··· Given information

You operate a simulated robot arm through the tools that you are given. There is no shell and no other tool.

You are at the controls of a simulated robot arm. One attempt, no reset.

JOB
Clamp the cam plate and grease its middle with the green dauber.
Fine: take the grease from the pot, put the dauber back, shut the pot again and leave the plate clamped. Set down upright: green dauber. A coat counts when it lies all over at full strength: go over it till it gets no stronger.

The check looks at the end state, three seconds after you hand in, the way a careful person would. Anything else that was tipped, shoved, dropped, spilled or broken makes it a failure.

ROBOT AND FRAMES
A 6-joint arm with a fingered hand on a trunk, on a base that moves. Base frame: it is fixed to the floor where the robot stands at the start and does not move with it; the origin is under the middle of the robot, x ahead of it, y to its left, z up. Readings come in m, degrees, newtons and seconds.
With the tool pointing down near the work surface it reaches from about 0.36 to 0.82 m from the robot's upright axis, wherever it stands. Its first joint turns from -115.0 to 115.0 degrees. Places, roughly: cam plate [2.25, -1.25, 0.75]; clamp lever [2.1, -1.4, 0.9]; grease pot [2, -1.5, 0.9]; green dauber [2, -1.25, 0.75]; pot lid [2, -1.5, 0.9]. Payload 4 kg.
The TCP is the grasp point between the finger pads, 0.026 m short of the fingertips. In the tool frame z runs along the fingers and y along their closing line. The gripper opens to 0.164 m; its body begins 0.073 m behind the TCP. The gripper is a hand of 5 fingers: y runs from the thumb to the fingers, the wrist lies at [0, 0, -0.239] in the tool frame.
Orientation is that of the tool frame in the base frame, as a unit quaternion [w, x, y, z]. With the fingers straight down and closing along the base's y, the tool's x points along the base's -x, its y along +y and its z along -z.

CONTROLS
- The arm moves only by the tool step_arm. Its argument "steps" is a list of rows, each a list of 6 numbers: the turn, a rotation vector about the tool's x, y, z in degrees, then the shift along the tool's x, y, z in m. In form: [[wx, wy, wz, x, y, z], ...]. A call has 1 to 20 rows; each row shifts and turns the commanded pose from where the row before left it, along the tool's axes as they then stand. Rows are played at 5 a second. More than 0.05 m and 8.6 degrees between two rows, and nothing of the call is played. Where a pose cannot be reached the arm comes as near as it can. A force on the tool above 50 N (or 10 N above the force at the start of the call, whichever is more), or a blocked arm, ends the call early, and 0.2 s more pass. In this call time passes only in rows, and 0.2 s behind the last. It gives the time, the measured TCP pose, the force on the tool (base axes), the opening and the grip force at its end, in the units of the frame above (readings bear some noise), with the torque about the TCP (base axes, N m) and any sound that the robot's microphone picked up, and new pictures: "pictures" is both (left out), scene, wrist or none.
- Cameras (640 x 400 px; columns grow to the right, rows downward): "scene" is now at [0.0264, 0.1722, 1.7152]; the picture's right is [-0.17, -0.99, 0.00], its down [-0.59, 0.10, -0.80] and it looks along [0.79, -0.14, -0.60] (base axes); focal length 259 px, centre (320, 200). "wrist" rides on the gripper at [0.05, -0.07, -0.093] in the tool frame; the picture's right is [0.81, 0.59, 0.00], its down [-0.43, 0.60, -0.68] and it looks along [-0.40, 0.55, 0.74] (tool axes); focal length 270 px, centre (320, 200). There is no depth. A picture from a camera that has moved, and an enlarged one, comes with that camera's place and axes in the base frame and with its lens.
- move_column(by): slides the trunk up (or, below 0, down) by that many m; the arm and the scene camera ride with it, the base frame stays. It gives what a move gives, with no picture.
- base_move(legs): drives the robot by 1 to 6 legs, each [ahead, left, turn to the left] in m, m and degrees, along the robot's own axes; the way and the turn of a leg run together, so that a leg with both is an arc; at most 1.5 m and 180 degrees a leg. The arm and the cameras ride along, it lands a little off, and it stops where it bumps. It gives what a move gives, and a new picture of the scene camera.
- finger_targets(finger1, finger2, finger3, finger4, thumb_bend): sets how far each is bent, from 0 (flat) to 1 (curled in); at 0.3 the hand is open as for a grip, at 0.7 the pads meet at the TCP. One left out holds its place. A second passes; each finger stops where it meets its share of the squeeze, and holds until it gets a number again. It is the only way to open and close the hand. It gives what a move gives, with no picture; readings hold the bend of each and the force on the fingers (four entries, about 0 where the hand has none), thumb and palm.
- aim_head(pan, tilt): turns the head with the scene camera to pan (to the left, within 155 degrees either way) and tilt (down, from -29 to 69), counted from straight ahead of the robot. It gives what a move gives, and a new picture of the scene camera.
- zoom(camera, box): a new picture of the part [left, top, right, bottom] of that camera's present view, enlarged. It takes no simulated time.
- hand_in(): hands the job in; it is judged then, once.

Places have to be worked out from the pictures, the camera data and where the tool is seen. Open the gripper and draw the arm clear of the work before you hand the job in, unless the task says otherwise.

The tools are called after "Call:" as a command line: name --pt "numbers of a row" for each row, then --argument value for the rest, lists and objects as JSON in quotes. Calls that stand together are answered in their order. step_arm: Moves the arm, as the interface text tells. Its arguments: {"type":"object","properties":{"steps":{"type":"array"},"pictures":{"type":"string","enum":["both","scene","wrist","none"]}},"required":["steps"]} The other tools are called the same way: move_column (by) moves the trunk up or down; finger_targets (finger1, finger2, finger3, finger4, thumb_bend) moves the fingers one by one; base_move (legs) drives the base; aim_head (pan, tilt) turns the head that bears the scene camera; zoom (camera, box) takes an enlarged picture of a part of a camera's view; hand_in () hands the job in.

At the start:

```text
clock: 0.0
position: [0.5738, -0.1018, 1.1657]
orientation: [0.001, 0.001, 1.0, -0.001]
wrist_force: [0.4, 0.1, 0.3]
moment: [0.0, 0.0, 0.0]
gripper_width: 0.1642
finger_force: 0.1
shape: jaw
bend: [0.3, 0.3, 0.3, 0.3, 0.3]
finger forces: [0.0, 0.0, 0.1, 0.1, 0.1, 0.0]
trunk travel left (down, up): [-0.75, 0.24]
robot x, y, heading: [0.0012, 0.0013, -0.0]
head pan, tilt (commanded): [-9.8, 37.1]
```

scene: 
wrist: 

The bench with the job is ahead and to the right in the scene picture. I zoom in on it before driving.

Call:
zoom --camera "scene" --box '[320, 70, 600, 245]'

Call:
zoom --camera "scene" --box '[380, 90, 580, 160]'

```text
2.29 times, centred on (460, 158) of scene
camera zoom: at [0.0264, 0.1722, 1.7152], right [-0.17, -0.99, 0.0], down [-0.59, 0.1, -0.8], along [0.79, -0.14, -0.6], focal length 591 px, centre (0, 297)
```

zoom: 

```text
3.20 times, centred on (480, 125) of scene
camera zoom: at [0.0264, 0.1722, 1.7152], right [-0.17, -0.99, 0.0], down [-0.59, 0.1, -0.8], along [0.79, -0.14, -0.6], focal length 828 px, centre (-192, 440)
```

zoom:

······

Instruction - Look above and repeat, character for character, the lines from the first one to the line with "Clamp the cam", counting both.

Solution to this exercise -
You operate a simulated robot arm through the tools that you are given. There is no shell and no other tool.

You are at the controls of a simulated robot arm. One attempt, no reset.

JOB
Clamp the cam plate and grease its middle with the green dauber.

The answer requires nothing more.